# What is expected:
Copy the part of the passage to read from the words "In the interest" through the words "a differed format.".

# Passage to read:

[Fis] Informatic Principles (redux)

Marcus Abundis 55mrcs at gmail.com
Mon Sep 14 10:35:35 CEST 2020


Greetings all,

In the interest of reinvigorating the prior discussion of informational
principles, I herein post *my* notions of two initial informatic principles
(A & B below). These principles incorporate aspects of other authors' ideas
(as noted back in June) . . . but presented in a differed format.

As a bit of fun, any individual able to negate/refute (on FIS) either of
these two principles – I offer a reward (via Paypal): the prize of 2 beers,
or two cups of coffee, for you and a friend, at local prices. I live in
Switzerland so this amounts to roughly 10CHF/Euro.

If enough interest is seen here, in these two initial principles, I will
follow with further informatic principles . . .
M!
===

NATURAL INFORMATICS
(Nature Born Informational [generating and using] Systems)

1- DIRECTLY FUNCTIONING (PRIMARY, INTRINSIC) MATERIAL WORLD

*A. Principle of S-O Dualism* (relational logic, meaning is central).
In *all cases*, information marks:

   - identifiable (O)bjects [fermions, matter, genes, agents, memes, crude
   ideas, etc. as ‘nouns’],
   - inter-acting [bosons, fundamental forces, energy, interpretation, etc.
   as ‘verbs’] with other Os,
   - yielding topical (S)ubjects as ‘about-ness’, meaning, ‘how O interacts
   (S) with O’, innate computation, knowledge, etc.

For example, {1  2  3} as Os in a hypothetical void, versus ‘1 + 2 = 3’
implies ‘+’ and ‘=’ enact about-ness or meaning (S). This *meaningful*
mathematical role parallels Signal Entropy, counter to Shannon's innate
anti-semantic claim. Alternatively, ‘pure Os’ with no context as {x x x}
are truly meaningless.

*B. Principle of Joined S-O Identity* (coincident O-S-O
ontology/epistemology).
*Ontology* - Os interacting (S) with Os become identifiable. Conversely,
unmatched Os are not identifiable (S): O and (S) are coincident – a
dual-material aspect, ontological a priori O-S-O.
*Epistemology* - An O-S-O ‘event’ in cause-and-effect full-ness is ‘the
thing in itself’ (das Ding an sich): a Directly epistemic [no
interpretation needed, materially self-evident] functional ‘primary event’.
*Coincidence/Coeval* - ontology and epistemology occur simultaneously in
material realms, but can be 'logically parsed' as part of an agent's
informatic experience (as cause and effect).

# Provided material:
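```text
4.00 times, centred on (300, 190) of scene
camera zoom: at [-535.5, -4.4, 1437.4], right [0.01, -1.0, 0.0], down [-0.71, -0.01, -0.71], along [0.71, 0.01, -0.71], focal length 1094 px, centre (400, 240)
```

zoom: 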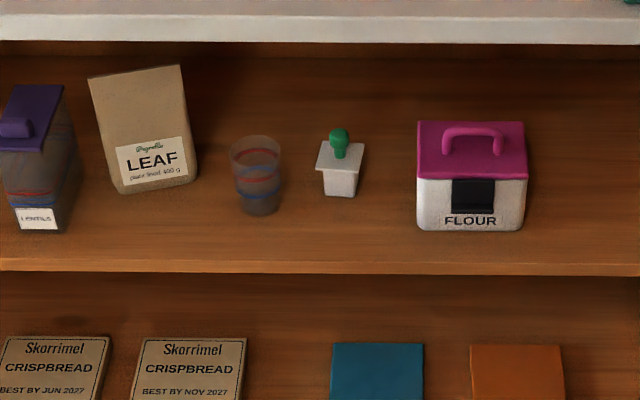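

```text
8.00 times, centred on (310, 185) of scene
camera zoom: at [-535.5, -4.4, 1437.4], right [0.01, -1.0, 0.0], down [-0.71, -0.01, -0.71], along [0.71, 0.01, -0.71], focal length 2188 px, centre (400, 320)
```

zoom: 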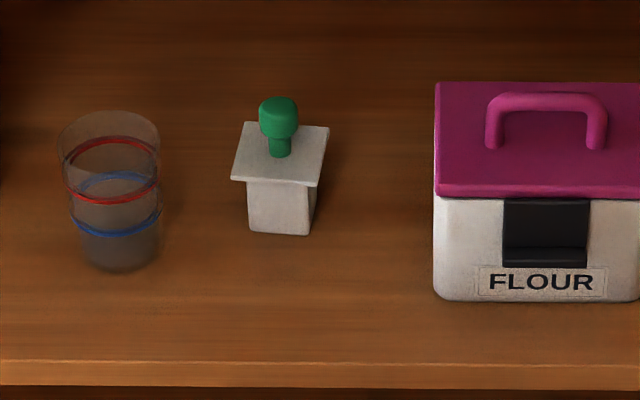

# Task solution:
In the interest of reinvigorating the prior discussion of informational
principles, I herein post *my* notions of two initial informatic principles
(A & B below). These principles incorporate aspects of other authors' ideas
(as noted back in June) . . . but presented in a differed format.